### Selection

Os escravos trazidos da África trouxeram para as Américas suas manifestações religiosas. E elas se espalharam pelo continente. A santería cubana, o vodu no Haiti e o candomblé por aqui evocam deuses milenares, originários da tradição dos iorubas, vindos do Benin e da Nigéria, no oeste africano. Cerca de 500 anos antes de Cristo, a África já tinha impérios, grandes cidades e uma arte sofisticada, especialmente a feita com metais, como o bronze e o ouro. O genial artista espanhol Pablo Picasso costumava contar que viu a luz que gerou o cubismo ao visitar uma exposição de arte africana em Paris, no começo do século passado. Com exceção do Egito, os povos africanos não dominavam a escrita. Seus mitos eram transmitidos de pai para filho pela tradição oral. A arte que representava os deuses e heróis do continente foi a chave usada para o mundo ocidental mergulhar na riqueza cultural dos herdeiros dos primeiros Homo sapiens.

######

(Set exercise)
Pick up the selection at the point where it stops and go on.

### Raw data

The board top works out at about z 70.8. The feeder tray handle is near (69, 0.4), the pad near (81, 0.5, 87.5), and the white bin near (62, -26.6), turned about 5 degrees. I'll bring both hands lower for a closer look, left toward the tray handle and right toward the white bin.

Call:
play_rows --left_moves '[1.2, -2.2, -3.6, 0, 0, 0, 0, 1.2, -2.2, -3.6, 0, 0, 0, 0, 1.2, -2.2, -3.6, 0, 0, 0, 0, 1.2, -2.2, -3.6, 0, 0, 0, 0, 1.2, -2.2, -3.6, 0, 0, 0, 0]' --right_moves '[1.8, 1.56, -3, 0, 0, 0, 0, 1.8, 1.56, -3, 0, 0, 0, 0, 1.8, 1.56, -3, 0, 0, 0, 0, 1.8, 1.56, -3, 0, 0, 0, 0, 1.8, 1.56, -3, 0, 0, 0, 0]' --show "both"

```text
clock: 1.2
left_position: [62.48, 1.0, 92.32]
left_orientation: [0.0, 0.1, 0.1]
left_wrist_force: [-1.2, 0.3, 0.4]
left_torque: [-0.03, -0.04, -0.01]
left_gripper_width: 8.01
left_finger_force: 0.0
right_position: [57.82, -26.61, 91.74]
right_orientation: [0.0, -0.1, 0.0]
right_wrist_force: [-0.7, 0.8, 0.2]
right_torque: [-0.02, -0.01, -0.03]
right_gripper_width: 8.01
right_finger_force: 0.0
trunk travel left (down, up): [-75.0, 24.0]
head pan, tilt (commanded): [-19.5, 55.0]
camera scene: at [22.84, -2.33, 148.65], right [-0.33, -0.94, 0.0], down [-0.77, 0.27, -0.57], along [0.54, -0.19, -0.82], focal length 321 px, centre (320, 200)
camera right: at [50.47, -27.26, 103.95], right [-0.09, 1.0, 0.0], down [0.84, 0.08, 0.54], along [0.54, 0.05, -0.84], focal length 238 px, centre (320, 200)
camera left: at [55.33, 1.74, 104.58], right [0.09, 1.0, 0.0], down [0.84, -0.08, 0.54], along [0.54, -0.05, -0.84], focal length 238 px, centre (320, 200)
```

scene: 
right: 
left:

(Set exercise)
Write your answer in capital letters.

######

(Answer for this exercise)
O ovo e a galinha

Para os iorubas, grupo étnico do atual território da Nigéria, o deus do céu Olorum mandou seu filho Obatala aqui para baixo com a missão de criar a Terra. Na bagagem, um saquinho de terra e uma galinha de cinco dedos. Obatala tirou a terra do saquinho, a espalhou na água e assim formou o solo. Então, botou a galinha no chão e ela, como boa galinha, saiu por aí ciscando. Cada arranhão no chão criou um vale ou uma colina da África.

Com a base formada, Obatala, cujos atributos são a pureza, a honestidade e a paz, começou a criar os homens usando argila (um material presente no mito de criação da humanidade em várias culturas). Depois, fundou Ife, a primeira cidade dos iorubas. De uma palmeira, presente precioso de Olorum, os primeiros humanos tiraram o suco, o óleo e as nozes, a base para a sobrevivência dos homens.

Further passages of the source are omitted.